_STATED PROBLEM_
Render the following material again verbatim, leaving nothing out.
---- MATERIAL PROVIDED
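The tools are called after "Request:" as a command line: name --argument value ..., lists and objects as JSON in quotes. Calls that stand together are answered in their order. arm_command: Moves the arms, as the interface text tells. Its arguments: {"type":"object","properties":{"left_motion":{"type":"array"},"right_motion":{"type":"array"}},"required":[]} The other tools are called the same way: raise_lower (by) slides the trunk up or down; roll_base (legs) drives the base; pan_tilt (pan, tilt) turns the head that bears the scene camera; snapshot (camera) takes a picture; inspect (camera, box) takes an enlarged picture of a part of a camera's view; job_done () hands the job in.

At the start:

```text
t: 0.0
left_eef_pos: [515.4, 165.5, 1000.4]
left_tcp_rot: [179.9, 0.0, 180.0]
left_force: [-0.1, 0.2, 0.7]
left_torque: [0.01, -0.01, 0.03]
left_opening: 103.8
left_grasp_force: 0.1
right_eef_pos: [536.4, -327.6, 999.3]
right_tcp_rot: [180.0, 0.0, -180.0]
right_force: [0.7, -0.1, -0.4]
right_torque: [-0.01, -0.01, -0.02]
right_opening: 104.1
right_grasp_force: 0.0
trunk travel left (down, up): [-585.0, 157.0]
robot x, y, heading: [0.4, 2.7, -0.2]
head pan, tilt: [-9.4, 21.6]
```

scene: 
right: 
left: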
--------
_SOLUTION TO THE EXERCISE_
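The tools are called after "Request:" as a command line: name --argument value ..., lists and objects as JSON in quotes. Calls that stand together are answered in their order. arm_command: Moves the arms, as the interface text tells. Its arguments: {"type":"object","properties":{"left_motion":{"type":"array"},"right_motion":{"type":"array"}},"required":[]} The other tools are called the same way: raise_lower (by) slides the trunk up or down; roll_base (legs) drives the base; pan_tilt (pan, tilt) turns the head that bears the scene camera; snapshot (camera) takes a picture; inspect (camera, box) takes an enlarged picture of a part of a camera's view; job_done () hands the job in.

At the start:

```text
t: 0.0
left_eef_pos: [515.4, 165.5, 1000.4]
left_tcp_rot: [179.9, 0.0, 180.0]
left_force: [-0.1, 0.2, 0.7]
left_torque: [0.01, -0.01, 0.03]
left_opening: 103.8
left_grasp_force: 0.1
right_eef_pos: [536.4, -327.6, 999.3]
right_tcp_rot: [180.0, 0.0, -180.0]
right_force: [0.7, -0.1, -0.4]
right_torque: [-0.01, -0.01, -0.02]
right_opening: 104.1
right_grasp_force: 0.0
trunk travel left (down, up): [-585.0, 157.0]
robot x, y, heading: [0.4, 2.7, -0.2]
head pan, tilt: [-9.4, 21.6]
```

scene: 
right: 
left: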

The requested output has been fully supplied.